* start Source excerpt *
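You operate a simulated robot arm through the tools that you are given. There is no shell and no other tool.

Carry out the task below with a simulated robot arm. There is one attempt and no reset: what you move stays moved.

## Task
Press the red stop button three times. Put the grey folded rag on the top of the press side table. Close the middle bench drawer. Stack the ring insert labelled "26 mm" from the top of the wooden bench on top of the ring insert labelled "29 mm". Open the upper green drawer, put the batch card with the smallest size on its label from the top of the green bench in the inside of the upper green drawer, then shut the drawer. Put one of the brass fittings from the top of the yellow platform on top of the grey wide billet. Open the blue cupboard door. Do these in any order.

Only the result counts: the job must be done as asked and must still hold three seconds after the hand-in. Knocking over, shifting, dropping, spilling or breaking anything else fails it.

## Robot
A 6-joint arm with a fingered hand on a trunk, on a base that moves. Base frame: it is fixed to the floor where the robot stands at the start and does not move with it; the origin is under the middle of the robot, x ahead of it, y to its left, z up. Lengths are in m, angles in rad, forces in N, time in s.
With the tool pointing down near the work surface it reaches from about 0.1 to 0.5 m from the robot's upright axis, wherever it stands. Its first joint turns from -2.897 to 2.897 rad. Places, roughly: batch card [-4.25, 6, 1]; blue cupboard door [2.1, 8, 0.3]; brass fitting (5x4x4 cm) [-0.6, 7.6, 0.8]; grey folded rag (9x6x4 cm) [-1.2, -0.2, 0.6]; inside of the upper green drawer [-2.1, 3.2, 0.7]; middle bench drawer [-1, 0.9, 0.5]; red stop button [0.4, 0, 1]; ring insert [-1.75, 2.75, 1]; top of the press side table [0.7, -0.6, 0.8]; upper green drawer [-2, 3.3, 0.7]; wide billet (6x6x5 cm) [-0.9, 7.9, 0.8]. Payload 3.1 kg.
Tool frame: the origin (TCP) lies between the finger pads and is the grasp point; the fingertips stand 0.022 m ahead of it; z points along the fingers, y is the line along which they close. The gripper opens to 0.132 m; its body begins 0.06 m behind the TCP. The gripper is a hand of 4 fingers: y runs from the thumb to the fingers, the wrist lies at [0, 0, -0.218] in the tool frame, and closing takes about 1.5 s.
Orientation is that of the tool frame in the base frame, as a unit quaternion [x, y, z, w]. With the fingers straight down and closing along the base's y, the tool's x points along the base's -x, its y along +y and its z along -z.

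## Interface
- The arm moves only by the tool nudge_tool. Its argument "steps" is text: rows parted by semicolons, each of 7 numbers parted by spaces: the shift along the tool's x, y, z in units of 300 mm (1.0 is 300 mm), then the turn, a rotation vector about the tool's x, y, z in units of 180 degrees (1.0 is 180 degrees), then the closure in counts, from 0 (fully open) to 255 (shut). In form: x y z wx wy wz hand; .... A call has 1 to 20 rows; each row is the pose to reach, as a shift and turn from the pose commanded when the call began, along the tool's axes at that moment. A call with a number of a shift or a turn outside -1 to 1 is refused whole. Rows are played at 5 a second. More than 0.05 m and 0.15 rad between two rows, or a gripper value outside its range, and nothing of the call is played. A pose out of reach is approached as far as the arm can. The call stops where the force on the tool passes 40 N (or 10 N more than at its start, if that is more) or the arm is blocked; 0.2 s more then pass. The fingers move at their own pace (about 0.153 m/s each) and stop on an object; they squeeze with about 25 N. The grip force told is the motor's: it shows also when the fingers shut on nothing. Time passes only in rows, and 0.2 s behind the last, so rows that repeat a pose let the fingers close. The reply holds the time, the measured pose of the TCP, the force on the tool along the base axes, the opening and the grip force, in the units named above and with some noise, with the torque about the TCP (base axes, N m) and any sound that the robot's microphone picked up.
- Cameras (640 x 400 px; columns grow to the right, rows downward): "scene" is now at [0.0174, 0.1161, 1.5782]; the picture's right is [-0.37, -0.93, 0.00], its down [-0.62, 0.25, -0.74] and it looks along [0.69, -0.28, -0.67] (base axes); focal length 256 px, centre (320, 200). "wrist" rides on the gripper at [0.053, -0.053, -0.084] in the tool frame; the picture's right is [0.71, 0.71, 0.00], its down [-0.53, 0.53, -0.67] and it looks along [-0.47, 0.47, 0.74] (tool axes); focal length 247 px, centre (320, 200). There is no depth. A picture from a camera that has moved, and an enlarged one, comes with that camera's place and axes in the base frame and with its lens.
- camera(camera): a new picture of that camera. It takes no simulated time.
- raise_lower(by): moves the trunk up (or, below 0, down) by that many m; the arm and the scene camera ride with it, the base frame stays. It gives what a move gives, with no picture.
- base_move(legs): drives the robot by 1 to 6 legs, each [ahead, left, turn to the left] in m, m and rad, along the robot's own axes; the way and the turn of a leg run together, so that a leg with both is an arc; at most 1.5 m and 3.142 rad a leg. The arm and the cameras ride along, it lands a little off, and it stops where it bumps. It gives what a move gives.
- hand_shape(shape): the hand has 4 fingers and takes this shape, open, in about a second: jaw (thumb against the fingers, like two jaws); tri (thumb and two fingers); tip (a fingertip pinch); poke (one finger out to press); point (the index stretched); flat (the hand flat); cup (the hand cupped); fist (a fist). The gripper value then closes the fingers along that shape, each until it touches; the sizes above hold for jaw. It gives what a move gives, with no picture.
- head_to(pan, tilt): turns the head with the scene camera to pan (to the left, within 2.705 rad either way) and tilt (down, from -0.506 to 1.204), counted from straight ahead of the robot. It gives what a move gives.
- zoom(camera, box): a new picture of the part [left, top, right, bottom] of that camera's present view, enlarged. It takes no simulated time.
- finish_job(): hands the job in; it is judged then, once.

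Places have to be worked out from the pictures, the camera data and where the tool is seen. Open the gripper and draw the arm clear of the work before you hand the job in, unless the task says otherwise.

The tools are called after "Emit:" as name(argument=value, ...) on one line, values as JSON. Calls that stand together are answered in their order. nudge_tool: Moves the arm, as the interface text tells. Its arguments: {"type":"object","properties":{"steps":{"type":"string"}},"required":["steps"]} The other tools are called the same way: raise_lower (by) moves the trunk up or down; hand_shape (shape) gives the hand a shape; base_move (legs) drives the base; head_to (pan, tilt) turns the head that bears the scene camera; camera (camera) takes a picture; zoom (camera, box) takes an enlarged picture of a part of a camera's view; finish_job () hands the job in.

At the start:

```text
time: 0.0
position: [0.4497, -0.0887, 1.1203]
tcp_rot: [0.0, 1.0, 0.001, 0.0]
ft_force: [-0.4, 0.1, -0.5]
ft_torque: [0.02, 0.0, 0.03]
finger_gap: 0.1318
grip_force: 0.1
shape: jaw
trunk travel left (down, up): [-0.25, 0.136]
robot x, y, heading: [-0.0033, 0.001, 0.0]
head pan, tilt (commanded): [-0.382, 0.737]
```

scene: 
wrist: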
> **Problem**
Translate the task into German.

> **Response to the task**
* end Source excerpt *
> **Problem**
Count every line in the data that contains the word "closing", then give that count and nothing else.

> **Response to the task**
2